Raw data |
========================
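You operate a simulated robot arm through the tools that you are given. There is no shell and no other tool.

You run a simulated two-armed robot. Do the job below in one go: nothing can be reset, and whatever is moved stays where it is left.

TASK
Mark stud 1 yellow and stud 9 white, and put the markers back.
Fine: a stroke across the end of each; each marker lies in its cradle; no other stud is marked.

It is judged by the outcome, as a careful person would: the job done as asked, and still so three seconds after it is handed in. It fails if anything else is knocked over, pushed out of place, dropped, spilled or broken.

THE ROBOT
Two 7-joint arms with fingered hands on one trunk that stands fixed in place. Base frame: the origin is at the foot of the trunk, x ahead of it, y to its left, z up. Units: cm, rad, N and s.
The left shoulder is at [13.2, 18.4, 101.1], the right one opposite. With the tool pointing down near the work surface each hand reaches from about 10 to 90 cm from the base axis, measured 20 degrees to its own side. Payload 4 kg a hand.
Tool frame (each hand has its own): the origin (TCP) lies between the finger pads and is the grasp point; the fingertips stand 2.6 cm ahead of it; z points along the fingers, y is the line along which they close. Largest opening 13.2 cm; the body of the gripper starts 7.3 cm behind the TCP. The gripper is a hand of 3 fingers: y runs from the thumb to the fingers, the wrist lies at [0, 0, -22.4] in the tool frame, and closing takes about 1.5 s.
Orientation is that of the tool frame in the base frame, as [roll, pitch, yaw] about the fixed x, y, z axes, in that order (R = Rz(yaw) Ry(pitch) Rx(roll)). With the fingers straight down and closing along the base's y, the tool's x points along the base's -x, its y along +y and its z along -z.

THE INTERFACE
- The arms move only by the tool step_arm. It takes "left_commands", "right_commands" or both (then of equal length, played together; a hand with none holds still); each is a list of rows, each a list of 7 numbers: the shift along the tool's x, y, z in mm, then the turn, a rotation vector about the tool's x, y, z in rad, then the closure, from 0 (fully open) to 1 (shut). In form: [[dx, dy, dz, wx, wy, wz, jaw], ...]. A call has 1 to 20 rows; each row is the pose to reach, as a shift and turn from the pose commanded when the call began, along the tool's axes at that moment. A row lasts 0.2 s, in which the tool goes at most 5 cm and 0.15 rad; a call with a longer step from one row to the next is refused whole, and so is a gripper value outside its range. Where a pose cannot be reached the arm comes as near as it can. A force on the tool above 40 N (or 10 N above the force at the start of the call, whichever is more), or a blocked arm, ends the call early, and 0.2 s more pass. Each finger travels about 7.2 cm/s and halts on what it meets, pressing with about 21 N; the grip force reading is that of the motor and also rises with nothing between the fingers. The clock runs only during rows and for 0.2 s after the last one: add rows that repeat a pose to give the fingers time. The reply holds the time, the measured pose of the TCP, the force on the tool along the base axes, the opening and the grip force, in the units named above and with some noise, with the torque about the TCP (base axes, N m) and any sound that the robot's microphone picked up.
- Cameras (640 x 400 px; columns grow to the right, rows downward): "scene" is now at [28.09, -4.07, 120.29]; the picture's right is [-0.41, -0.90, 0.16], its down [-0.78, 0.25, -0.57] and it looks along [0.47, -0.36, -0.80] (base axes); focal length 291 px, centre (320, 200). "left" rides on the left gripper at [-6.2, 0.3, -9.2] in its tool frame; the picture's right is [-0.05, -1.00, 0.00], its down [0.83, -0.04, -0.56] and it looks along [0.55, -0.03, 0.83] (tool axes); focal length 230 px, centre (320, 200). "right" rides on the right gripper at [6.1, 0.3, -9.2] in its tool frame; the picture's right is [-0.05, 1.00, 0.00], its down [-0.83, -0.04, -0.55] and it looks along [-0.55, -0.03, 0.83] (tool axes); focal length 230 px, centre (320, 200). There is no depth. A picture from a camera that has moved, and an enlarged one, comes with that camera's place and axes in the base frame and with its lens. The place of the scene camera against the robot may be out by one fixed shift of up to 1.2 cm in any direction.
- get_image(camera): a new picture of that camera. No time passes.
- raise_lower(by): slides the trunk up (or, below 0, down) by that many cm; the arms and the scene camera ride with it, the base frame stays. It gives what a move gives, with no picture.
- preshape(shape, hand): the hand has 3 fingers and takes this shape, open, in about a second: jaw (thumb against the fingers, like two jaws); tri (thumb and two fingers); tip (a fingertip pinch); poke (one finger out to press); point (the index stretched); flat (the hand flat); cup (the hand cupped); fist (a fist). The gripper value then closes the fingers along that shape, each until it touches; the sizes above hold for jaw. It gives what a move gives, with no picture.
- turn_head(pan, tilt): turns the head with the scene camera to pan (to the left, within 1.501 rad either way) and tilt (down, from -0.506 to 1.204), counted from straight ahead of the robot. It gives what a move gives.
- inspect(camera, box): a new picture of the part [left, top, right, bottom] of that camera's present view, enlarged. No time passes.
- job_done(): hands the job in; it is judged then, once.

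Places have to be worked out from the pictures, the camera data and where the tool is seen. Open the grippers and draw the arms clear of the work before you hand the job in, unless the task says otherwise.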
========================
What the task requires |
Quote the entire listing above exactly.

Task output |
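You operate a simulated robot arm through the tools that you are given. There is no shell and no other tool.

You run a simulated two-armed robot. Do the job below in one go: nothing can be reset, and whatever is moved stays where it is left.

TASK
Mark stud 1 yellow and stud 9 white, and put the markers back.
Fine: a stroke across the end of each; each marker lies in its cradle; no other stud is marked.

It is judged by the outcome, as a careful person would: the job done as asked, and still so three seconds after it is handed in. It fails if anything else is knocked over, pushed out of place, dropped, spilled or broken.

THE ROBOT
Two 7-joint arms with fingered hands on one trunk that stands fixed in place. Base frame: the origin is at the foot of the trunk, x ahead of it, y to its left, z up. Units: cm, rad, N and s.
The left shoulder is at [13.2, 18.4, 101.1], the right one opposite. With the tool pointing down near the work surface each hand reaches from about 10 to 90 cm from the base axis, measured 20 degrees to its own side. Payload 4 kg a hand.
Tool frame (each hand has its own): the origin (TCP) lies between the finger pads and is the grasp point; the fingertips stand 2.6 cm ahead of it; z points along the fingers, y is the line along which they close. Largest opening 13.2 cm; the body of the gripper starts 7.3 cm behind the TCP. The gripper is a hand of 3 fingers: y runs from the thumb to the fingers, the wrist lies at [0, 0, -22.4] in the tool frame, and closing takes about 1.5 s.
Orientation is that of the tool frame in the base frame, as [roll, pitch, yaw] about the fixed x, y, z axes, in that order (R = Rz(yaw) Ry(pitch) Rx(roll)). With the fingers straight down and closing along the base's y, the tool's x points along the base's -x, its y along +y and its z along -z.

THE INTERFACE
- The arms move only by the tool step_arm. It takes "left_commands", "right_commands" or both (then of equal length, played together; a hand with none holds still); each is a list of rows, each a list of 7 numbers: the shift along the tool's x, y, z in mm, then the turn, a rotation vector about the tool's x, y, z in rad, then the closure, from 0 (fully open) to 1 (shut). In form: [[dx, dy, dz, wx, wy, wz, jaw], ...]. A call has 1 to 20 rows; each row is the pose to reach, as a shift and turn from the pose commanded when the call began, along the tool's axes at that moment. A row lasts 0.2 s, in which the tool goes at most 5 cm and 0.15 rad; a call with a longer step from one row to the next is refused whole, and so is a gripper value outside its range. Where a pose cannot be reached the arm comes as near as it can. A force on the tool above 40 N (or 10 N above the force at the start of the call, whichever is more), or a blocked arm, ends the call early, and 0.2 s more pass. Each finger travels about 7.2 cm/s and halts on what it meets, pressing with about 21 N; the grip force reading is that of the motor and also rises with nothing between the fingers. The clock runs only during rows and for 0.2 s after the last one: add rows that repeat a pose to give the fingers time. The reply holds the time, the measured pose of the TCP, the force on the tool along the base axes, the opening and the grip force, in the units named above and with some noise, with the torque about the TCP (base axes, N m) and any sound that the robot's microphone picked up.
- Cameras (640 x 400 px; columns grow to the right, rows downward): "scene" is now at [28.09, -4.07, 120.29]; the picture's right is [-0.41, -0.90, 0.16], its down [-0.78, 0.25, -0.57] and it looks along [0.47, -0.36, -0.80] (base axes); focal length 291 px, centre (320, 200). "left" rides on the left gripper at [-6.2, 0.3, -9.2] in its tool frame; the picture's right is [-0.05, -1.00, 0.00], its down [0.83, -0.04, -0.56] and it looks along [0.55, -0.03, 0.83] (tool axes); focal length 230 px, centre (320, 200). "right" rides on the right gripper at [6.1, 0.3, -9.2] in its tool frame; the picture's right is [-0.05, 1.00, 0.00], its down [-0.83, -0.04, -0.55] and it looks along [-0.55, -0.03, 0.83] (tool axes); focal length 230 px, centre (320, 200). There is no depth. A picture from a camera that has moved, and an enlarged one, comes with that camera's place and axes in the base frame and with its lens. The place of the scene camera against the robot may be out by one fixed shift of up to 1.2 cm in any direction.
- get_image(camera): a new picture of that camera. No time passes.
- raise_lower(by): slides the trunk up (or, below 0, down) by that many cm; the arms and the scene camera ride with it, the base frame stays. It gives what a move gives, with no picture.
- preshape(shape, hand): the hand has 3 fingers and takes this shape, open, in about a second: jaw (thumb against the fingers, like two jaws); tri (thumb and two fingers); tip (a fingertip pinch); poke (one finger out to press); point (the index stretched); flat (the hand flat); cup (the hand cupped); fist (a fist). The gripper value then closes the fingers along that shape, each until it touches; the sizes above hold for jaw. It gives what a move gives, with no picture.
- turn_head(pan, tilt): turns the head with the scene camera to pan (to the left, within 1.501 rad either way) and tilt (down, from -0.506 to 1.204), counted from straight ahead of the robot. It gives what a move gives.
- inspect(camera, box): a new picture of the part [left, top, right, bottom] of that camera's present view, enlarged. No time passes.
- job_done(): hands the job in; it is judged then, once.

Places have to be worked out from the pictures, the camera data and where the tool is seen. Open the grippers and draw the arms clear of the work before you hand the job in, unless the task says otherwise.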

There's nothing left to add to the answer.